**Instruction 1**
What does the supplied text say from "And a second" through "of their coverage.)"? Give the exact wording.
**Instruction 2**
How does the supplied text go on? Write the next part.

**Supplied text**
---

And a second video covers a story about University of Pittsburgh researchers using a monkey’s brain signals to control a robot arm, to enable the monkey to feed itself.

As you watch these videos, judge which one you think most effectively portrays the research and why. And guess which video received the most media play. (Although the research advances were both reported in 2008, I’ve just had a chance to do the analysis of their coverage.)

Both the Duke and the Pittsburgh research efforts are certainly important and newsworthy. But I think it’s fair to say that the Duke achievement–given the complexity of the walking behavior involved–is the greater of the two.

However, because Duke’s media policy severely limited what its video could portray, its research received far less media attention than the Pittsburgh story. Duke strictly prohibits any photos or videos depicting the use of animals in research, even if those images are central to the story. Thus, the Duke video could only feature an animation of the monkey on the treadmill, and not footage of the actual experiment. Not only was the animation primitive, but it was factually misleading. The “monkey” is anatomically inaccurate, looking more chimpanzee-like than rhesus-like. And the animation shows no evidence of electrodes attached to the monkey, leaving viewers to wonder how the signals got from the monkey’s brain to the robot.

---

**Dataset extract**
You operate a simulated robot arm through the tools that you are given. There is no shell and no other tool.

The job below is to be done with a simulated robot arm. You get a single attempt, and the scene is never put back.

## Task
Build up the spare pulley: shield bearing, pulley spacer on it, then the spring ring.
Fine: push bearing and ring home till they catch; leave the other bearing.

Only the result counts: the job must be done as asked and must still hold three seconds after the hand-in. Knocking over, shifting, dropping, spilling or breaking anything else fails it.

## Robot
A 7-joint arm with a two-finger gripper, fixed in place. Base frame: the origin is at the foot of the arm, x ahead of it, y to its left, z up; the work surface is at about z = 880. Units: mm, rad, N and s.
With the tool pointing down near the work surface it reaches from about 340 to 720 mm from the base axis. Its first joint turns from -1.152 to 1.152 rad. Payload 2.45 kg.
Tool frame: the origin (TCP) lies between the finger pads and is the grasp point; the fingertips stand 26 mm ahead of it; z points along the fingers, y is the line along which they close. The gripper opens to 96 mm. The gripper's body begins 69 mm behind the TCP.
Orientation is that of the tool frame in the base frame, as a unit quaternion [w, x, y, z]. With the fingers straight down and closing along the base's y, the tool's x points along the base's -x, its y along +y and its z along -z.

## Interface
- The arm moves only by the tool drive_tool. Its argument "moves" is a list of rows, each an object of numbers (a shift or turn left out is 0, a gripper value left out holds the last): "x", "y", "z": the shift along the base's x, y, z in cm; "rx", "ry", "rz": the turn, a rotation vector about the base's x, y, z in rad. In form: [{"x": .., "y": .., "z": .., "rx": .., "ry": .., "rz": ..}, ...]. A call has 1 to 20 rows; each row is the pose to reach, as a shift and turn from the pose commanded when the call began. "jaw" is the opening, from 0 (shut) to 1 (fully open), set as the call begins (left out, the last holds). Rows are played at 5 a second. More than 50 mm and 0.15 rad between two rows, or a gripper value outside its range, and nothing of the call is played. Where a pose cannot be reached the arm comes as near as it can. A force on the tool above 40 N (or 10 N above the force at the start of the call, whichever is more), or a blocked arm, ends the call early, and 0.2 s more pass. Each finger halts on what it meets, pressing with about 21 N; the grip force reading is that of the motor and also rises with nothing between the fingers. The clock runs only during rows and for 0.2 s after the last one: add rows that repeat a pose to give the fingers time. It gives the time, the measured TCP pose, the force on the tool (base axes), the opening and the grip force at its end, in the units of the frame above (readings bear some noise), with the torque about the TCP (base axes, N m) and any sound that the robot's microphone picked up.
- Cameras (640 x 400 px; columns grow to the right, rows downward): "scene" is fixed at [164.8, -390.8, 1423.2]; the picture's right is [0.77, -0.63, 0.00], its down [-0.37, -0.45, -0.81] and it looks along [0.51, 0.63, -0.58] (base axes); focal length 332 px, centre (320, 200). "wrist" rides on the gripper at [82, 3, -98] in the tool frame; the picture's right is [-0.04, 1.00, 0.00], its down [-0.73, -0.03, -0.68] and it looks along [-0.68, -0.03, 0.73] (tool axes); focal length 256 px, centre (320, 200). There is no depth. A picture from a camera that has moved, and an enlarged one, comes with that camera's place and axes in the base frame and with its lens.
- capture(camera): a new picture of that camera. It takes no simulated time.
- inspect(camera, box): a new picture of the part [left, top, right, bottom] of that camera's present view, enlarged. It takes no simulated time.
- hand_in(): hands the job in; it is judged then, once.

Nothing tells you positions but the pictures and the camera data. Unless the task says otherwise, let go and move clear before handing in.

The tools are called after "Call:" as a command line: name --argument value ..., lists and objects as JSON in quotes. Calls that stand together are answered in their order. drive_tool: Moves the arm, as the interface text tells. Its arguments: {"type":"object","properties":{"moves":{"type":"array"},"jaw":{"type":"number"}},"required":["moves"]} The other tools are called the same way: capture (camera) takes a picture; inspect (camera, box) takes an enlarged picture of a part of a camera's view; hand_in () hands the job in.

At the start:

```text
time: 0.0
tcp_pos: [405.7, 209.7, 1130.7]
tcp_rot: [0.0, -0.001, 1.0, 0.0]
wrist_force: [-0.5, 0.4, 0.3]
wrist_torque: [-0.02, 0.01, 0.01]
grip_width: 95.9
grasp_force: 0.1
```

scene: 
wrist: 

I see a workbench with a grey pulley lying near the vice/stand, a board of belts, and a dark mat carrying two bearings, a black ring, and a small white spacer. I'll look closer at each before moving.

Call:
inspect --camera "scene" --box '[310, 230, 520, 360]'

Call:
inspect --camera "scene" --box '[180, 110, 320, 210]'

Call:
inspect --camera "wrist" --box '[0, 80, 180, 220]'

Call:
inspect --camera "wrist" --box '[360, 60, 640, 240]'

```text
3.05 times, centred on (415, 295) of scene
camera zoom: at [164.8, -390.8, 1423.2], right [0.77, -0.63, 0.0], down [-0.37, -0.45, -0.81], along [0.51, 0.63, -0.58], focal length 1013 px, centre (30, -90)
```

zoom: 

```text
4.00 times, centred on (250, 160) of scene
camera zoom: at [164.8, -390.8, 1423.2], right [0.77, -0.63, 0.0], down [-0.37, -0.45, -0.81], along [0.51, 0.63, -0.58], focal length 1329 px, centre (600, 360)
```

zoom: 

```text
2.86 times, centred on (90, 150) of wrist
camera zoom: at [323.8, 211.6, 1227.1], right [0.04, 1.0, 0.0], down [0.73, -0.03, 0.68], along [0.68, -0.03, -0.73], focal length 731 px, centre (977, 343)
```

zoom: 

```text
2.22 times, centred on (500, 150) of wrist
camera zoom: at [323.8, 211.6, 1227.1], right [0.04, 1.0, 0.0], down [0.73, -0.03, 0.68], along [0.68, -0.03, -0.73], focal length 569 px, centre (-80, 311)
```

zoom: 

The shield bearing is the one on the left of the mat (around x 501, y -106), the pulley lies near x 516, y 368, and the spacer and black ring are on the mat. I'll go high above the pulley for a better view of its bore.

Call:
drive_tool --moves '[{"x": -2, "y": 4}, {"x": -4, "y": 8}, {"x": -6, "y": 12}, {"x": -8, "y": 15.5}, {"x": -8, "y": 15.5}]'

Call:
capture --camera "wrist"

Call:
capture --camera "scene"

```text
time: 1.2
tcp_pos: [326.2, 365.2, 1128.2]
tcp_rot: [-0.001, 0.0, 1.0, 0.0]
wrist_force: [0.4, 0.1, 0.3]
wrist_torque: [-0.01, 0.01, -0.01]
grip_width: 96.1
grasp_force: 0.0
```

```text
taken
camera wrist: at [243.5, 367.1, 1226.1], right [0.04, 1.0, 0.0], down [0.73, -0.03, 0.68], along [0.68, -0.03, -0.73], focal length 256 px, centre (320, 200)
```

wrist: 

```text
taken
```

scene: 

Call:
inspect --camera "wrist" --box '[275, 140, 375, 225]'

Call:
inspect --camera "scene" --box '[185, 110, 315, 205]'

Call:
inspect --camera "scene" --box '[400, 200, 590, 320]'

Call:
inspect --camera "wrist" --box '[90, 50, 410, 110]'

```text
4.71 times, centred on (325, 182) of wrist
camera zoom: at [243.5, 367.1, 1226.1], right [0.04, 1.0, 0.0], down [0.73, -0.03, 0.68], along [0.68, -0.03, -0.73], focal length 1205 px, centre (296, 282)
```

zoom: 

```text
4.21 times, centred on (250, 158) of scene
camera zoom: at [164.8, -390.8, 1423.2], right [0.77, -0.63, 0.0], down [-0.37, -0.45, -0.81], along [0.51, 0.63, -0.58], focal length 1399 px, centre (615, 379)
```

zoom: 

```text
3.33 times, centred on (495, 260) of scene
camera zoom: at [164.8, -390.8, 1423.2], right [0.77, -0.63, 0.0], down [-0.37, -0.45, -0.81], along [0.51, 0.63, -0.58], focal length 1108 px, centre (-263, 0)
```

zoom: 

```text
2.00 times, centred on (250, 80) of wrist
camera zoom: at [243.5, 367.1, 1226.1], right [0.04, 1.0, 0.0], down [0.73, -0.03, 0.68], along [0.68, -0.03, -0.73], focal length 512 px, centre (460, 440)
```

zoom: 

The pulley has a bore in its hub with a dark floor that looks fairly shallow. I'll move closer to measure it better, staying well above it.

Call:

---

**Task result 1**
And a second video covers a story about University of Pittsburgh researchers using a monkey’s brain signals to control a robot arm, to enable the monkey to feed itself.

As you watch these videos, judge which one you think most effectively portrays the research and why. And guess which video received the most media play. (Although the research advances were both reported in 2008, I’ve just had a chance to do the analysis of their coverage.)

**Task result 2**
In sharp contrast, the Pittsburgh video shows dramatic footage of the real monkey operating the robot arm to feed itself. The researchers cleverly  avoided complaints from animal rightists by obscuring the brain electrodes behind a piece of equipment. Also, it’s clear from the monkey’s behavior that it is perfectly comfortable.

Duke’s use of animation was also counterproductive in that it raised the most doubts in viewers, with one viewer commenting “This looks like BS. I’m not saying that it is, but the monkey isn’t real, the robotics footage is looped and shows feet never making solid contact with the ground, this may as well be fake as the stupid monkey.”

So, which video received the most coverage? Pittsburgh’s by far. Besides being featured on network news shows, it was posted on Web sites including BBC, PBS Online NewsHourNPR’s Science Friday, and Reuters. A subsequent video was also featured on the National Geographic Web site.  By contrast, the Duke footage showed up only on Reuters.

The New York Times did use videos in its Web coverage of both the Duke story and the Pittsburgh story, but the latter online story was made much more compelling by inclusion of its accompanying video.

But does it really matter that Pittsburgh’s research received more media attention than Duke’s? Yes, it does, given that media coverage reaches a wide range of key decision-makers, from donors to funding agency administrators, to legislators. And it matters because such media coverage also reaches prospective collaborators and other important scientific constituencies. Finally, increased media coverage influences scientific citations, as I discuss in the introduction to Explaining Research.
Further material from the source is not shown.